Give the stretch of the document that starts with "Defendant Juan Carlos" and ends with "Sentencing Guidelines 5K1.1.", unchanged.

Document ->
──────
United States District Court, Tenth Circuit

June 13, 2013




Defendant Juan Carlos Gutierrez was indicted by the Grand Jury in a Second Superseding Indictment on May 25, 2011, of one count of conspiracy to distribute more than 50 grams of methamphetamine (Count One), and one count of possession with intent to distribute more than 50 grams of methamphetamine (Count Two). On November 28, 2011, Defendant entered a plea of guilty to Count One. As a part of the plea agreement with the United States, the parties agreed to request a guideline sentence, and noted that although Count Two would be dismissed, it would be considered in the calculation of the guideline range under Relevant Conduct. The Government agreed not to object to reductions for safety valve if Defendant qualified. The plea agreement contemplated that the government might move for a reduction in sentence for substantial assistance, pursuant to United States Sentencing Guidelines 5K1.1.
──────
Dataset content ->
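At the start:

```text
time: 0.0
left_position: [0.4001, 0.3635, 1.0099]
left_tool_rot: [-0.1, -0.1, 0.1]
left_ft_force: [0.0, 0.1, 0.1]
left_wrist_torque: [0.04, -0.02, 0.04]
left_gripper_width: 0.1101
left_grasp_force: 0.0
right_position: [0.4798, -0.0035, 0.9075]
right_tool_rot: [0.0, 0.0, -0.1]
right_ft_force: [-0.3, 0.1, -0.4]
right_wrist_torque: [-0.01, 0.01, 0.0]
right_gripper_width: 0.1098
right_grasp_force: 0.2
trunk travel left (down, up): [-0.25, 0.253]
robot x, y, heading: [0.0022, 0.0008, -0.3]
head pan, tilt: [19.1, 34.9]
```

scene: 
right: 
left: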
──────
Answer to the task ->
Defendant Juan Carlos Gutierrez was indicted by the Grand Jury in a Second Superseding Indictment on May 25, 2011, of one count of conspiracy to distribute more than 50 grams of methamphetamine (Count One), and one count of possession with intent to distribute more than 50 grams of methamphetamine (Count Two). On November 28, 2011, Defendant entered a plea of guilty to Count One. As a part of the plea agreement with the United States, the parties agreed to request a guideline sentence, and noted that although Count Two would be dismissed, it would be considered in the calculation of the guideline range under Relevant Conduct. The Government agreed not to object to reductions for safety valve if Defendant qualified. The plea agreement contemplated that the government might move for a reduction in sentence for substantial assistance, pursuant to United States Sentencing Guidelines 5K1.1.